Would you transcribe the whole listing exactly, minus its pictures?

• • • • •

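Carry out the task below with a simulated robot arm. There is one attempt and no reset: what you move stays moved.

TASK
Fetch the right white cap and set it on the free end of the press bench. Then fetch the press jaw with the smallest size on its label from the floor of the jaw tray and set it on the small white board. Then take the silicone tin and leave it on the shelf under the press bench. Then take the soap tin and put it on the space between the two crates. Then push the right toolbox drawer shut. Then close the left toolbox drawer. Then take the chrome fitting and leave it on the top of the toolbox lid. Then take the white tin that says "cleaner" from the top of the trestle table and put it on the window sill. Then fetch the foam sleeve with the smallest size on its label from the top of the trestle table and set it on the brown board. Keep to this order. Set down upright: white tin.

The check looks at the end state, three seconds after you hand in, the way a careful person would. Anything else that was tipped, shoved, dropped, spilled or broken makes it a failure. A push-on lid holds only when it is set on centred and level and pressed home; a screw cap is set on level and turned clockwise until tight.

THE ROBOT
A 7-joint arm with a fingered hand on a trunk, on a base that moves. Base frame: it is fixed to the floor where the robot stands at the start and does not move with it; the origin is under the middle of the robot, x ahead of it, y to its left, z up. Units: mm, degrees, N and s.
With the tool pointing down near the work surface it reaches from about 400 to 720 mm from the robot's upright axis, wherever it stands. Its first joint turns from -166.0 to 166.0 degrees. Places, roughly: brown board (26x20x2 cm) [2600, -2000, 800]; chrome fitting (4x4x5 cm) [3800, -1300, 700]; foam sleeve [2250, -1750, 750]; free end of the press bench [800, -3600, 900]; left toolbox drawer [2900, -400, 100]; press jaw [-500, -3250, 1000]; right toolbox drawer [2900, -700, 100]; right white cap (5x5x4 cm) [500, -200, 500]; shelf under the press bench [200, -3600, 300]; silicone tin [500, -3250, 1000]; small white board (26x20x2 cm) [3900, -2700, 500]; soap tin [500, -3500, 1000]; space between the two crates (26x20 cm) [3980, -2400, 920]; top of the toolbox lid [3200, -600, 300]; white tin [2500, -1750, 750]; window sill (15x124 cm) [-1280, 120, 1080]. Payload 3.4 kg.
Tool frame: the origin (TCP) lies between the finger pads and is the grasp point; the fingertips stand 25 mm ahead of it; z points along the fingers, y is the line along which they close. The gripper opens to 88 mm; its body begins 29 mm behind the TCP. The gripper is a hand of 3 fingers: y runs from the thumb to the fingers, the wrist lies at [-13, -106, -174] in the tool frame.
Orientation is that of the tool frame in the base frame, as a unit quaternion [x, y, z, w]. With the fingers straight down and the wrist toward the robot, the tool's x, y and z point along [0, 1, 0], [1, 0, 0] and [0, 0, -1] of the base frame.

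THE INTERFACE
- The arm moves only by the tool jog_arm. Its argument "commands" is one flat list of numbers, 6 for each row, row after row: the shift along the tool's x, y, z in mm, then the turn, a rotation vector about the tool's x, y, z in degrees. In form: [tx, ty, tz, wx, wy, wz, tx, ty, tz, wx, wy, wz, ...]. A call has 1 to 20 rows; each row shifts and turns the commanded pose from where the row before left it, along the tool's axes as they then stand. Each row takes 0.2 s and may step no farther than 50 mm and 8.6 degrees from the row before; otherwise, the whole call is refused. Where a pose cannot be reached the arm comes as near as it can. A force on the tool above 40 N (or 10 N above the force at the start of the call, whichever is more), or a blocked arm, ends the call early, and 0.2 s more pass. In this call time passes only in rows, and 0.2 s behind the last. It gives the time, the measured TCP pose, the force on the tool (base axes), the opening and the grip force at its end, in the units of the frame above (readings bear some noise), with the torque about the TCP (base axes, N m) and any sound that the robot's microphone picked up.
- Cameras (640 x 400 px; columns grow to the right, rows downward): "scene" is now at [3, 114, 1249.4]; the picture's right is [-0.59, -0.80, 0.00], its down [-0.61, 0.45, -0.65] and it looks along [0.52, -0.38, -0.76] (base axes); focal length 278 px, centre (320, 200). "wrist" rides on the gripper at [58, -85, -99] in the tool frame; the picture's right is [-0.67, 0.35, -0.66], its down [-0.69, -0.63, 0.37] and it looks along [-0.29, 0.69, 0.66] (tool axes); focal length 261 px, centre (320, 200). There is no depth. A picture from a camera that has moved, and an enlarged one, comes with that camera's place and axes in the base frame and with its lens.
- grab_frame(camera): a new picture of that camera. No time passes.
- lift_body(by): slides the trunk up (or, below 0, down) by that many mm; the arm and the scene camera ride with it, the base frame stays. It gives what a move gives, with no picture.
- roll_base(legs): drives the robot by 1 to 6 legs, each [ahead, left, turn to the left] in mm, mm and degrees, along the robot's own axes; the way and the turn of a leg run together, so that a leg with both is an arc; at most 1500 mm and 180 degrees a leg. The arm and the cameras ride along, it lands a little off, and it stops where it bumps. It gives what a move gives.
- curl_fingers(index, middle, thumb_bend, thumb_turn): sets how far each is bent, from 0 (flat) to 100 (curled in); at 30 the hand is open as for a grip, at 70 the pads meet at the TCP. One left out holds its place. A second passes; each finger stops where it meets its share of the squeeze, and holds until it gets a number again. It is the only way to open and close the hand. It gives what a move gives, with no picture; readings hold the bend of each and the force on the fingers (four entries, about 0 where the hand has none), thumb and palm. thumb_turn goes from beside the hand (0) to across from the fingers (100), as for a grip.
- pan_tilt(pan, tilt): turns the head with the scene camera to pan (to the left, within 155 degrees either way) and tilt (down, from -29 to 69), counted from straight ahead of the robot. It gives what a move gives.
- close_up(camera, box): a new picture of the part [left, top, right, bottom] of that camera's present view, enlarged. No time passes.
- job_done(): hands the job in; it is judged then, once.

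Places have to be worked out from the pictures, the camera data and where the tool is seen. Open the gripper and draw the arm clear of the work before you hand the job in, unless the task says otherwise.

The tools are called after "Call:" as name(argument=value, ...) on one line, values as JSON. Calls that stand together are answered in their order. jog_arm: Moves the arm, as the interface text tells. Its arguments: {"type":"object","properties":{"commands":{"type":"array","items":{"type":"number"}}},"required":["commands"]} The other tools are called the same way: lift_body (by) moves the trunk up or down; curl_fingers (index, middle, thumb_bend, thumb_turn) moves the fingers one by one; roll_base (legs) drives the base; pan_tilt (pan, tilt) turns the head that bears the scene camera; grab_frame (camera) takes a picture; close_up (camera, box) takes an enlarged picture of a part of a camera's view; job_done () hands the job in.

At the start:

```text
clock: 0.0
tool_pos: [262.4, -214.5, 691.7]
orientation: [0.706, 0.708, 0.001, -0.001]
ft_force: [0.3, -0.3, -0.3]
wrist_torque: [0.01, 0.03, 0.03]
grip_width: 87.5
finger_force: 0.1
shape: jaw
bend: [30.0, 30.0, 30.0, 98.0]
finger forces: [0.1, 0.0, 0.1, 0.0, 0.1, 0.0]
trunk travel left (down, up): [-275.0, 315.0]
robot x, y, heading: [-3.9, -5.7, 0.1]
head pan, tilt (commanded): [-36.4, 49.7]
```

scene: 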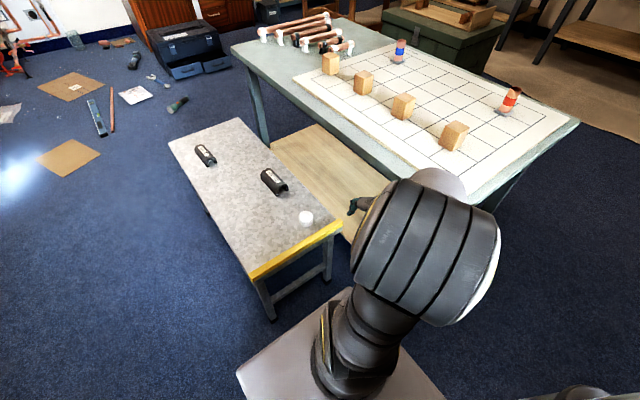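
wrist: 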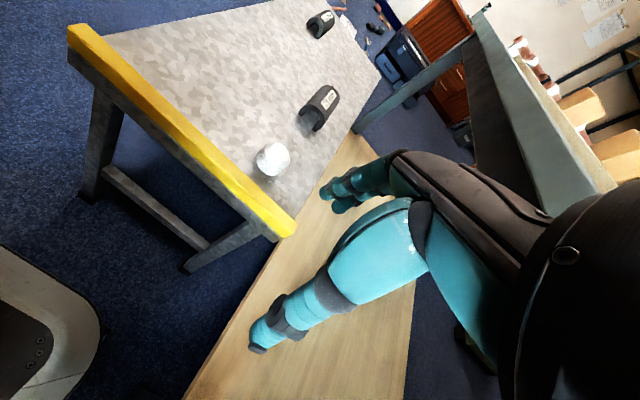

• • • • •

Exercise result:
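Carry out the task below with a simulated robot arm. There is one attempt and no reset: what you move stays moved.

TASK
Fetch the right white cap and set it on the free end of the press bench. Then fetch the press jaw with the smallest size on its label from the floor of the jaw tray and set it on the small white board. Then take the silicone tin and leave it on the shelf under the press bench. Then take the soap tin and put it on the space between the two crates. Then push the right toolbox drawer shut. Then close the left toolbox drawer. Then take the chrome fitting and leave it on the top of the toolbox lid. Then take the white tin that says "cleaner" from the top of the trestle table and put it on the window sill. Then fetch the foam sleeve with the smallest size on its label from the top of the trestle table and set it on the brown board. Keep to this order. Set down upright: white tin.

The check looks at the end state, three seconds after you hand in, the way a careful person would. Anything else that was tipped, shoved, dropped, spilled or broken makes it a failure. A push-on lid holds only when it is set on centred and level and pressed home; a screw cap is set on level and turned clockwise until tight.

THE ROBOT
A 7-joint arm with a fingered hand on a trunk, on a base that moves. Base frame: it is fixed to the floor where the robot stands at the start and does not move with it; the origin is under the middle of the robot, x ahead of it, y to its left, z up. Units: mm, degrees, N and s.
With the tool pointing down near the work surface it reaches from about 400 to 720 mm from the robot's upright axis, wherever it stands. Its first joint turns from -166.0 to 166.0 degrees. Places, roughly: brown board (26x20x2 cm) [2600, -2000, 800]; chrome fitting (4x4x5 cm) [3800, -1300, 700]; foam sleeve [2250, -1750, 750]; free end of the press bench [800, -3600, 900]; left toolbox drawer [2900, -400, 100]; press jaw [-500, -3250, 1000]; right toolbox drawer [2900, -700, 100]; right white cap (5x5x4 cm) [500, -200, 500]; shelf under the press bench [200, -3600, 300]; silicone tin [500, -3250, 1000]; small white board (26x20x2 cm) [3900, -2700, 500]; soap tin [500, -3500, 1000]; space between the two crates (26x20 cm) [3980, -2400, 920]; top of the toolbox lid [3200, -600, 300]; white tin [2500, -1750, 750]; window sill (15x124 cm) [-1280, 120, 1080]. Payload 3.4 kg.
Tool frame: the origin (TCP) lies between the finger pads and is the grasp point; the fingertips stand 25 mm ahead of it; z points along the fingers, y is the line along which they close. The gripper opens to 88 mm; its body begins 29 mm behind the TCP. The gripper is a hand of 3 fingers: y runs from the thumb to the fingers, the wrist lies at [-13, -106, -174] in the tool frame.
Orientation is that of the tool frame in the base frame, as a unit quaternion [x, y, z, w]. With the fingers straight down and the wrist toward the robot, the tool's x, y and z point along [0, 1, 0], [1, 0, 0] and [0, 0, -1] of the base frame.

THE INTERFACE
- The arm moves only by the tool jog_arm. Its argument "commands" is one flat list of numbers, 6 for each row, row after row: the shift along the tool's x, y, z in mm, then the turn, a rotation vector about the tool's x, y, z in degrees. In form: [tx, ty, tz, wx, wy, wz, tx, ty, tz, wx, wy, wz, ...]. A call has 1 to 20 rows; each row shifts and turns the commanded pose from where the row before left it, along the tool's axes as they then stand. Each row takes 0.2 s and may step no farther than 50 mm and 8.6 degrees from the row before; otherwise, the whole call is refused. Where a pose cannot be reached the arm comes as near as it can. A force on the tool above 40 N (or 10 N above the force at the start of the call, whichever is more), or a blocked arm, ends the call early, and 0.2 s more pass. In this call time passes only in rows, and 0.2 s behind the last. It gives the time, the measured TCP pose, the force on the tool (base axes), the opening and the grip force at its end, in the units of the frame above (readings bear some noise), with the torque about the TCP (base axes, N m) and any sound that the robot's microphone picked up.
- Cameras (640 x 400 px; columns grow to the right, rows downward): "scene" is now at [3, 114, 1249.4]; the picture's right is [-0.59, -0.80, 0.00], its down [-0.61, 0.45, -0.65] and it looks along [0.52, -0.38, -0.76] (base axes); focal length 278 px, centre (320, 200). "wrist" rides on the gripper at [58, -85, -99] in the tool frame; the picture's right is [-0.67, 0.35, -0.66], its down [-0.69, -0.63, 0.37] and it looks along [-0.29, 0.69, 0.66] (tool axes); focal length 261 px, centre (320, 200). There is no depth. A picture from a camera that has moved, and an enlarged one, comes with that camera's place and axes in the base frame and with its lens.
- grab_frame(camera): a new picture of that camera. No time passes.
- lift_body(by): slides the trunk up (or, below 0, down) by that many mm; the arm and the scene camera ride with it, the base frame stays. It gives what a move gives, with no picture.
- roll_base(legs): drives the robot by 1 to 6 legs, each [ahead, left, turn to the left] in mm, mm and degrees, along the robot's own axes; the way and the turn of a leg run together, so that a leg with both is an arc; at most 1500 mm and 180 degrees a leg. The arm and the cameras ride along, it lands a little off, and it stops where it bumps. It gives what a move gives.
- curl_fingers(index, middle, thumb_bend, thumb_turn): sets how far each is bent, from 0 (flat) to 100 (curled in); at 30 the hand is open as for a grip, at 70 the pads meet at the TCP. One left out holds its place. A second passes; each finger stops where it meets its share of the squeeze, and holds until it gets a number again. It is the only way to open and close the hand. It gives what a move gives, with no picture; readings hold the bend of each and the force on the fingers (four entries, about 0 where the hand has none), thumb and palm. thumb_turn goes from beside the hand (0) to across from the fingers (100), as for a grip.
- pan_tilt(pan, tilt): turns the head with the scene camera to pan (to the left, within 155 degrees either way) and tilt (down, from -29 to 69), counted from straight ahead of the robot. It gives what a move gives.
- close_up(camera, box): a new picture of the part [left, top, right, bottom] of that camera's present view, enlarged. No time passes.
- job_done(): hands the job in; it is judged then, once.

Places have to be worked out from the pictures, the camera data and where the tool is seen. Open the gripper and draw the arm clear of the work before you hand the job in, unless the task says otherwise.

The tools are called after "Call:" as name(argument=value, ...) on one line, values as JSON. Calls that stand together are answered in their order. jog_arm: Moves the arm, as the interface text tells. Its arguments: {"type":"object","properties":{"commands":{"type":"array","items":{"type":"number"}}},"required":["commands"]} The other tools are called the same way: lift_body (by) moves the trunk up or down; curl_fingers (index, middle, thumb_bend, thumb_turn) moves the fingers one by one; roll_base (legs) drives the base; pan_tilt (pan, tilt) turns the head that bears the scene camera; grab_frame (camera) takes a picture; close_up (camera, box) takes an enlarged picture of a part of a camera's view; job_done () hands the job in.

At the start:

```text
clock: 0.0
tool_pos: [262.4, -214.5, 691.7]
orientation: [0.706, 0.708, 0.001, -0.001]
ft_force: [0.3, -0.3, -0.3]
wrist_torque: [0.01, 0.03, 0.03]
grip_width: 87.5
finger_force: 0.1
shape: jaw
bend: [30.0, 30.0, 30.0, 98.0]
finger forces: [0.1, 0.0, 0.1, 0.0, 0.1, 0.0]
trunk travel left (down, up): [-275.0, 315.0]
robot x, y, heading: [-3.9, -5.7, 0.1]
head pan, tilt (commanded): [-36.4, 49.7]
```

scene: 
wrist: 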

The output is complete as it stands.